- GIVEN PROBLEM A -
Write out, exactly as given, every line from the one holding "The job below" to the one holding "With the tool", including both. Give them as a JSON list of strings, one for each line, with blank lines left out.
## Begin SOURCE EXTRACT
While internal controls and compliance measures are important, they have not been sufficient to deter companies from engaging in corrupt practices. This is especially the case for companies operating in countries where corruption is rife. While such companies usually abhor corruption, they have a tendency to eventually succumb to it on the rationalisation that “everybody is doing it”, including their competitors.
Interestingly, some of the most ethical companies in the world come from countries with high levels of corruption. India’s Tata Steel (whose parent the Tata group has long been obsessed with ethics) has been ranked among the world’s most ethical companies for five years in a row by the Ethisphere Institute, which tracks and measures ethical business practices around the world.
Today, every politician and bureaucrat in India knows that the Tata group will not pay bribes. But this has not prevented it from prospering.
The 2017 list of the Ethisphere Institute’s honorees also includes Cementos Progreso, a construction company from Guatemala, and Grupo Bimbo, a foods company from Mexico. On the list in 2016 is Natura Cosmeticos, a health and beauty company from, yes, Brazil.
Singtel is the only company from Singapore to have made the list.
Another interesting fact is that in countries where corruption is rife, ethical companies stand out far more than they do in countries with low levels of corruption. In the Third World, such companies are widely admired, attract the best talent and are often well rewarded by investors.
They go beyond having rigorous internal controls in place. They do not penalise employees for failing to win contracts because bribes were not paid, they encourage whistle-blowing (the internal reporting of unethical behaviour) and they emphasise their “zero tolerance for corruption” in every contract they sign.
They also communicate their stand on ethics to society at large.
One recently created tool that can help in this process is the ISO 37001 standard – an anti-bribery management standard developed by the International Organisation for Standardisation. This is designed to help companies establish and implement anti-bribery compliance programmes. Companies that meet the standard can be certified as ISO 37001 compliant.
This would send a signal to would-be corrupt counterparties such as politicians and bureaucrats – as well as stakeholders such as investors and shareholders – that the company will not pay bribes. It is a tool that can help companies build a competitive advantage, and is an insurance against reputational damage.
Last year, France’s Alstom, which has mended its ways, became one of the first companies in the world to be certified as ISO 37001 compliant. The German company, Bosch (Middle East), and Italy’s Terna Group and ENI have also been certified. Microsoft and Wal-Mart were among the companies that announced plans to adopt ISO 37001, across all their global operations.
## End SOURCE EXTRACT
- GIVEN PROBLEM B -
Go on with the source extract that begins "While internal controls" from its last line.
## Begin DATASET CONTENT
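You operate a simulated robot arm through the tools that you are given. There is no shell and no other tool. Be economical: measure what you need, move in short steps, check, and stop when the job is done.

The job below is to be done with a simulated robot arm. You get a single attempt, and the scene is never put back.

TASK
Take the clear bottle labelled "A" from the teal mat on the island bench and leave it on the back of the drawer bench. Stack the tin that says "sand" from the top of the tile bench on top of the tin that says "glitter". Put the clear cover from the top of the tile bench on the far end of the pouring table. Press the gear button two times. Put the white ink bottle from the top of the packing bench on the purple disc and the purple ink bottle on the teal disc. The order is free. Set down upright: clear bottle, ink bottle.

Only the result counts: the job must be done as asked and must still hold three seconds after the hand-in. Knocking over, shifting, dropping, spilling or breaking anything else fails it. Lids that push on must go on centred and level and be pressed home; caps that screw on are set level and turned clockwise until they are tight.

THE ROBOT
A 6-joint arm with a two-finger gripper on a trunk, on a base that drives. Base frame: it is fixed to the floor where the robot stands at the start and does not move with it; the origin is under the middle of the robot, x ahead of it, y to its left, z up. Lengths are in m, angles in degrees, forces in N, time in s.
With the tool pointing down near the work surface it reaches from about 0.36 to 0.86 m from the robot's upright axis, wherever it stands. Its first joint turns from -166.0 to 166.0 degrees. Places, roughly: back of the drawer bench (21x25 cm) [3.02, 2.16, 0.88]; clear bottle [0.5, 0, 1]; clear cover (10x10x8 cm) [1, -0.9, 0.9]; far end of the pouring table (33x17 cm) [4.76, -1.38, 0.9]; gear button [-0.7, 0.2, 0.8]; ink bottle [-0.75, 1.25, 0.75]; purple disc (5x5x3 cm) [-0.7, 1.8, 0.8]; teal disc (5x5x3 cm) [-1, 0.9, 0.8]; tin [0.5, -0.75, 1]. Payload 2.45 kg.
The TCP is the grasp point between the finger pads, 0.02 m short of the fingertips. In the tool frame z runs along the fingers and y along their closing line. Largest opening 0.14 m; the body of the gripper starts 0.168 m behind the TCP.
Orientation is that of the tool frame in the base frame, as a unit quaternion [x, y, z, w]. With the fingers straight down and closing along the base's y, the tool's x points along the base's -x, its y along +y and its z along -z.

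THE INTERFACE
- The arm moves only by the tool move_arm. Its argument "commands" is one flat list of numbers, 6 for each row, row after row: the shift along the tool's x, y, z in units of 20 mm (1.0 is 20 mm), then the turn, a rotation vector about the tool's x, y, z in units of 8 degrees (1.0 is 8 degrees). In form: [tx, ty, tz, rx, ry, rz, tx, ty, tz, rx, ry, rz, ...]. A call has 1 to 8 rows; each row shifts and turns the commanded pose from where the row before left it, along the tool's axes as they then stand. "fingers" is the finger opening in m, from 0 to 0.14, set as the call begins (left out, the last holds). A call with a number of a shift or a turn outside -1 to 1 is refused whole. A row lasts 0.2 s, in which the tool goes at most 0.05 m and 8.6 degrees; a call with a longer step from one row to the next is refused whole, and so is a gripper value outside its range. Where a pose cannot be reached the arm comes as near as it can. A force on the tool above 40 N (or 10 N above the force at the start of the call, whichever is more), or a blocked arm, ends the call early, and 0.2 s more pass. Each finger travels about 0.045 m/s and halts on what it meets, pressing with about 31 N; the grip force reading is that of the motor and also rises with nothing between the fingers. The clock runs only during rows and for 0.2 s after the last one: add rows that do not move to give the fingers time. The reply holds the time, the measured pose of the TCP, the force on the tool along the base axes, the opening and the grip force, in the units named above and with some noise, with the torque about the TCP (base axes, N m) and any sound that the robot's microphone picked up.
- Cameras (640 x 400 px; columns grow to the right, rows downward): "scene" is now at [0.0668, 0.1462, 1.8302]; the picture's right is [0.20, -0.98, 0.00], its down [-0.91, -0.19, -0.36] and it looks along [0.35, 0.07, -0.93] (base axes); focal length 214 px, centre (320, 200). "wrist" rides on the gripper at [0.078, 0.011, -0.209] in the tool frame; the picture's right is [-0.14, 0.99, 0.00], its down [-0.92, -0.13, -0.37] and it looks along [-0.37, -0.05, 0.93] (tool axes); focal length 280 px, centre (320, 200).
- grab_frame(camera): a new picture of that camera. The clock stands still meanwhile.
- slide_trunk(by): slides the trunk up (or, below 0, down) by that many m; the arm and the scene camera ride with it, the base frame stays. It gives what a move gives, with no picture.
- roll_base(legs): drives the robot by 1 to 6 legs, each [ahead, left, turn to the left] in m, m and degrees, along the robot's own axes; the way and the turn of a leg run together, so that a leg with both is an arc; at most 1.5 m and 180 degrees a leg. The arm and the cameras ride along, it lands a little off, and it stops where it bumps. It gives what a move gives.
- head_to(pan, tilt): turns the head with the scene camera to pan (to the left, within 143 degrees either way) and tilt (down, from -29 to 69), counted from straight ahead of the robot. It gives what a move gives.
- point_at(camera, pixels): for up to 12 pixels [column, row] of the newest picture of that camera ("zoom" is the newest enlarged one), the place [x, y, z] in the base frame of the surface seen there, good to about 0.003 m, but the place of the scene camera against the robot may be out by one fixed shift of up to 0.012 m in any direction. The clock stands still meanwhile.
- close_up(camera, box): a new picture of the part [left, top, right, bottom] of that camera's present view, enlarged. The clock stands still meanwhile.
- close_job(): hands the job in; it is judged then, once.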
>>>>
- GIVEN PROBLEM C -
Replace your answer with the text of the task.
## End DATASET CONTENT
- WRITTEN ANSWER A -
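[
  "The job below is to be done with a simulated robot arm. You get a single attempt, and the scene is never put back.",
  "TASK",
  "Take the clear bottle labelled \"A\" from the teal mat on the island bench and leave it on the back of the drawer bench. Stack the tin that says \"sand\" from the top of the tile bench on top of the tin that says \"glitter\". Put the clear cover from the top of the tile bench on the far end of the pouring table. Press the gear button two times. Put the white ink bottle from the top of the packing bench on the purple disc and the purple ink bottle on the teal disc. The order is free. Set down upright: clear bottle, ink bottle.",
  "Only the result counts: the job must be done as asked and must still hold three seconds after the hand-in. Knocking over, shifting, dropping, spilling or breaking anything else fails it. Lids that push on must go on centred and level and be pressed home; caps that screw on are set level and turned clockwise until they are tight.",
  "THE ROBOT",
  "A 6-joint arm with a two-finger gripper on a trunk, on a base that drives. Base frame: it is fixed to the floor where the robot stands at the start and does not move with it; the origin is under the middle of the robot, x ahead of it, y to its left, z up. Lengths are in m, angles in degrees, forces in N, time in s.",
  "With the tool pointing down near the work surface it reaches from about 0.36 to 0.86 m from the robot's upright axis, wherever it stands. Its first joint turns from -166.0 to 166.0 degrees. Places, roughly: back of the drawer bench (21x25 cm) [3.02, 2.16, 0.88]; clear bottle [0.5, 0, 1]; clear cover (10x10x8 cm) [1, -0.9, 0.9]; far end of the pouring table (33x17 cm) [4.76, -1.38, 0.9]; gear button [-0.7, 0.2, 0.8]; ink bottle [-0.75, 1.25, 0.75]; purple disc (5x5x3 cm) [-0.7, 1.8, 0.8]; teal disc (5x5x3 cm) [-1, 0.9, 0.8]; tin [0.5, -0.75, 1]. Payload 2.45 kg."
]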

- WRITTEN ANSWER B -
The Keppel bribery scandal is a cautionary lesson, not only for Keppel, but for all companies in Singapore that operate overseas. Engaging in corruption is risky and dangerous. Countries and companies can unexpectedly get engulfed in corruption scandals, sometimes several years after the corruption takes place. Many of those involved get arrested and are forced to reveal what happened.
Armed with new technologies to aid detection, anti-corruption agencies in the United States and Europe have extra-territorial powers and are aggressive in using them. Singapore’s Corrupt Practices Investigation Bureau also has extra-territorial powers under the Prevention of Corruption Act to deal with corrupt acts outside Singapore as though they were committed in Singapore. Eventually, all gets revealed.
To its credit, Keppel O&M and Keppel O&M (USA) cooperated fully with the investigations – a fact also acknowledged by the US Department of Justice – for which they received due credit. Keppel O&M terminated or disciplined the employees involved in the scandal and has strengthened its compliance and internal controls.
It might go even further. After the settlement was agreed, Keppel Corp’s chief executive officer Loh Chin Hua said: “We must now work hard to win back the trust our stakeholders have placed in us and demonstrate our determination to hold ourselves to the highest ethical standards everywhere we operate.”
But Keppel has paid a heavy price, financially and otherwise.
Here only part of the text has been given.